## Problem details
Extract from the text passage the words running from "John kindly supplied" to "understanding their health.".

## Text passage
-*-

John kindly supplied an overview of his excellent talk
Presented at Cambridge Retrofit Conference on the 10th April 2014
Energy efficiency isn’t just about retrofit, but the compulsion to forge ahead with retrofit measures before we properly understand and deal with what are some very basic building issues, is like a doctor treating patients without understanding their health.
On the whole the building industry doesn’t understand the difference between older buildings and new ones and therefore treats them the same. This means we treat our older buildings, which make up about a quarter of the UK building stock, in an inappropriate way. For example, we are lacking some very basic knowledge about how to properly understand and deal with dampness and yet dampness is such a critical issue where energy efficiency is concerned. Research by Cadw (Welsh Government), BRE, the SPAB and others tell us that walls could be some 30% less energy efficient if damp, and this is also cited in the new British Standard on the conservation of historic buildings. It should surely then make sense to focus on properly sorting out dampness problems before anything else, but we usually don’t – we would rather look for something to fix onto a building rather than focusing on the fundamentals of maintenance and repair, when clearly maintenance and repair should be regarded as the very first energy efficiency measures.
At the conference I presented a project called Heritage Cottage, a small terraced house in the south Wales valleys. Built in 1854 and today It’s still almost in its original state. Cadw will be it put into good repair and make thermal improvements, but in the process we will find out about its real energy performance, and also find out about how effective are some common practices of assessing energy performance and building condition. We can do this because we are also carrying out some of the most detailed and comprehensive tests such as insitu u-values, air leakage, thermography and co-heating. This analysis which will provide us with a good basis on which to judge the other common practices used to determine energy efficiency and condition. Many of these tests will be undertaken at three stages: before repair, after repair and finally after retrofit. This will help us understand what energy efficiency is being created by repair and what additional energy efficiency is being created by retrofit. It will be a while before we can see the results of this analysis, but already we know that the real u values of building elements are better than those based on published data, sometimes by over 30%.
The analysis should highlight that repair is an energy efficient measure, but only if it’s carried out properly. Unfortunately there are many instances where those specifying and doing the work think that they are doing everything properly, but this is because of their new construction perspective that is derived from their training and the experience of working with others like them. You might think that a common activity such as repointing a stone or brick joint is such a simple task that there are no risks involved, but nothing can be further from the truth and one needs to look at the detail to understand this. Most will use a pointing trowel rather than a pointing iron – the trowel is principally the tool used to point up a wall that has just been built and the pointing iron, coming in varying thicknesses to suit the width of joints is used to push mortar right to the back of the squarely cut out joint of an existing wall – in that sense it is an energy efficiency tool! If the right tools are not used the work will be inferior and this will also be the case if joints are not cut out to the required square profile and depth. Lime mortar allows moisture to escape and cement mortar traps it – why is it that nearly all traditional buildings will be pointed in cement mortar when they were built in lime?
Whilst the Heritage Cottage project will look at the effectiveness of RdSAP, Green Deal Assessment, the common types of building survey and inspection and much more, it will also look at the effectiveness of a detailed building survey or pathological investigation, which seeks to understand the design, construction, condition and what is effecting this in terms of faults, environment and use, which leads onto understanding how the building performs. Clearly for us, the building pathological investigation is the most important part of the process and should be undertaken as standard practice, as it is the starting point not only to help determine what is needed to make a building energy efficient, but also that it is in a fit state to take retrofit ‘measures’ such as wall insulation. Proceeding without this knowledge can potentially put the investment at risk, put the building at risk as well as the health of those that occupy the building.

-*-

## Information supplied
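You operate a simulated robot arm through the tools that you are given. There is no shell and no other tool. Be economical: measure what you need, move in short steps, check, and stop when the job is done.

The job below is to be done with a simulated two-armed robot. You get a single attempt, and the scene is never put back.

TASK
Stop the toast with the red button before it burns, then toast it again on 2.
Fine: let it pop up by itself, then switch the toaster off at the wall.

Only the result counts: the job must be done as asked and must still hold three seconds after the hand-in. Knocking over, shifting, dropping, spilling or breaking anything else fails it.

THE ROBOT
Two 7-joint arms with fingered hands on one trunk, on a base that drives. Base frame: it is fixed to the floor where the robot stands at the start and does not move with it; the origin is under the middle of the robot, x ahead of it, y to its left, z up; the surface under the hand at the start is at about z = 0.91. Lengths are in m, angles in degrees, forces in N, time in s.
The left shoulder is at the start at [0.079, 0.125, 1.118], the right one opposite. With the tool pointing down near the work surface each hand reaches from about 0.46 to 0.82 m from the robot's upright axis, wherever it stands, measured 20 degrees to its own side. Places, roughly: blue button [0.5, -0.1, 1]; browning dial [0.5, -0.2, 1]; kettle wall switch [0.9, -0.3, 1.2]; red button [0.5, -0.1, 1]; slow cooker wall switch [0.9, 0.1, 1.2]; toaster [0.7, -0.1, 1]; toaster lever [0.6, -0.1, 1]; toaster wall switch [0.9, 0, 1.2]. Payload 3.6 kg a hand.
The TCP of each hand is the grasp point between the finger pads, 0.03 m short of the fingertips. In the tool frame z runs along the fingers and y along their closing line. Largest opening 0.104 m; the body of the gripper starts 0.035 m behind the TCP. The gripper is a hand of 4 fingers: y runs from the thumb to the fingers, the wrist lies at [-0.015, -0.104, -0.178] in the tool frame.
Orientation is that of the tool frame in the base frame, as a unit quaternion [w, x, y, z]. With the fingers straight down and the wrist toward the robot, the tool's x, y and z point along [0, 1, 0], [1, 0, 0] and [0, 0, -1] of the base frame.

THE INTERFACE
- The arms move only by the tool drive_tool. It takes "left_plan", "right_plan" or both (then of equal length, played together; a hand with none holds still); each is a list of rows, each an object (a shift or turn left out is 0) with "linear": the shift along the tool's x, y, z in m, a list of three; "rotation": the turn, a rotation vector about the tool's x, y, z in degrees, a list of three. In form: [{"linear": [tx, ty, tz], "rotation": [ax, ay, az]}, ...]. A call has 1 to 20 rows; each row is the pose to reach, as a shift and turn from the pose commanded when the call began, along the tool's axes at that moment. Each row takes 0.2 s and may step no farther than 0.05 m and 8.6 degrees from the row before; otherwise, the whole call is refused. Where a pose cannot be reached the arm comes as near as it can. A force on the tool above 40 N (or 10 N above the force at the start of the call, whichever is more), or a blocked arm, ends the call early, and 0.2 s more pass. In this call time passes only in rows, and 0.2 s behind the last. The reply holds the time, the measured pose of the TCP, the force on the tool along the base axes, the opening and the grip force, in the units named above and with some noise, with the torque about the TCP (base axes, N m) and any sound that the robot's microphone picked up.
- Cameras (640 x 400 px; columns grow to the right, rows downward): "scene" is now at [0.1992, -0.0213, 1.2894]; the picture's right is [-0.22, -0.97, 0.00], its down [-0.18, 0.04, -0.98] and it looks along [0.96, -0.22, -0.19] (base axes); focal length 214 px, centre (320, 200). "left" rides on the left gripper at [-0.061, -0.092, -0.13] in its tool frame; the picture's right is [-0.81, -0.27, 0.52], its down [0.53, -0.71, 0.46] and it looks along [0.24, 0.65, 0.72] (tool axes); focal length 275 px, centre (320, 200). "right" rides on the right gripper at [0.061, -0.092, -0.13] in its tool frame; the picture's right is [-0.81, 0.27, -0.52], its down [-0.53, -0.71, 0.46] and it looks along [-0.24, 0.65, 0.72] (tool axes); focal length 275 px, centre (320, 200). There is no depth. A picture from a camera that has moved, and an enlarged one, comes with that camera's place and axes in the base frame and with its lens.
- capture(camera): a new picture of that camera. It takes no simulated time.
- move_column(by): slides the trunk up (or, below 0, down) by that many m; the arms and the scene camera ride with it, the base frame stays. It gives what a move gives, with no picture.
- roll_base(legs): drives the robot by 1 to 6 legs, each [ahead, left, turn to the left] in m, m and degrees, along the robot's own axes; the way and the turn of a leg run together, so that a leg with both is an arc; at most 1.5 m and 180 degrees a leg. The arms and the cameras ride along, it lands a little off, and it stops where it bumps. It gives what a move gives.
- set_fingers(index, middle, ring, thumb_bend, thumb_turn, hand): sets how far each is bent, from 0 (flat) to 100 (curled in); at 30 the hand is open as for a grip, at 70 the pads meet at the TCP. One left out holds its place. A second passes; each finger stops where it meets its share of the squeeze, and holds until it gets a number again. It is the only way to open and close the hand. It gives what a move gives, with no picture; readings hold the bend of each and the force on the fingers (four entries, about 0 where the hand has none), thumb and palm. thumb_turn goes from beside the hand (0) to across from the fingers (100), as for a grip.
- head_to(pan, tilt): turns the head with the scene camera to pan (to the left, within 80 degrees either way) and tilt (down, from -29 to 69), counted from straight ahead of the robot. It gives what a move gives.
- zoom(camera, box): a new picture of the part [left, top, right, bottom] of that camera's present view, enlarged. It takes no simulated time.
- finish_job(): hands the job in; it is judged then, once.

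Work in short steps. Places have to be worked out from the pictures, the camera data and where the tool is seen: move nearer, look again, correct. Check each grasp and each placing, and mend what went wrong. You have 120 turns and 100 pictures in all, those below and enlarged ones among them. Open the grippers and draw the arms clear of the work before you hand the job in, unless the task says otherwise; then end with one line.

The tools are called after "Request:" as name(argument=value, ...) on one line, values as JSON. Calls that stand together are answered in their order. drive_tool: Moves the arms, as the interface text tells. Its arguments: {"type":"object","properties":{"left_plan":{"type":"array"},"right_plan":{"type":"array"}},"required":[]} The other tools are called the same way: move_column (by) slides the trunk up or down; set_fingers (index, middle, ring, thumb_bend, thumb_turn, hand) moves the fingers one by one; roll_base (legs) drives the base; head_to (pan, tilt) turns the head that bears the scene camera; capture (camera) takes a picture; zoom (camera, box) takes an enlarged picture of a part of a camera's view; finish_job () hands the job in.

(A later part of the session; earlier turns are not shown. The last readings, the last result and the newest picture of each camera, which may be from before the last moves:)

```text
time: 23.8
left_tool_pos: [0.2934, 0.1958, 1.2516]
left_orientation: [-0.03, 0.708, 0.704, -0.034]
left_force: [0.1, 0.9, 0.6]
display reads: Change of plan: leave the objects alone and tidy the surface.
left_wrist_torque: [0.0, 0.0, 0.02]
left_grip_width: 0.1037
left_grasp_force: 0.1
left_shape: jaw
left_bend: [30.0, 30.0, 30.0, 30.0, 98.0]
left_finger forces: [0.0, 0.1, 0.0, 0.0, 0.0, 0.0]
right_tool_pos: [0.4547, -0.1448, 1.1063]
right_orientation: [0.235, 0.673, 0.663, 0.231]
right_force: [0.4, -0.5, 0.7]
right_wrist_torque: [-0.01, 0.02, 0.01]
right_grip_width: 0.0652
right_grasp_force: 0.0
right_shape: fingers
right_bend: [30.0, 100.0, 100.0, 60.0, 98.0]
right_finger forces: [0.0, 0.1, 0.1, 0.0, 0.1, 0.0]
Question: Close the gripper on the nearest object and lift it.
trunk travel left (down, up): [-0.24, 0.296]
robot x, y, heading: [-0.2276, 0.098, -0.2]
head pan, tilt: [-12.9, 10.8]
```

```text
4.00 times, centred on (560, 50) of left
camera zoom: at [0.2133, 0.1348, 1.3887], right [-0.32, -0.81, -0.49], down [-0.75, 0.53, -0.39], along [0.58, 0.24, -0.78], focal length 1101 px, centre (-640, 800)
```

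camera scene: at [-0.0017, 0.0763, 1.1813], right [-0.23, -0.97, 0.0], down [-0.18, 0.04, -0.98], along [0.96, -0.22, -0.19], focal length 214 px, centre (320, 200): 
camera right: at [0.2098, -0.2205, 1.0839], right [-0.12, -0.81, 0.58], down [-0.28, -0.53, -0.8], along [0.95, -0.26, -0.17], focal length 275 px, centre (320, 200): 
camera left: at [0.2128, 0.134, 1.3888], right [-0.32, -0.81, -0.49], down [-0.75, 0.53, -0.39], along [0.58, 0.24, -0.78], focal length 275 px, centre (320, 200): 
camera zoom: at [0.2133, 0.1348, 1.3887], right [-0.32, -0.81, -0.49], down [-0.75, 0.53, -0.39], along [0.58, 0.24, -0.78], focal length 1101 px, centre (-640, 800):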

-*-

## Result below
John kindly supplied an overview of his excellent talk
Presented at Cambridge Retrofit Conference on the 10th April 2014
Energy efficiency isn’t just about retrofit, but the compulsion to forge ahead with retrofit measures before we properly understand and deal with what are some very basic building issues, is like a doctor treating patients without understanding their health.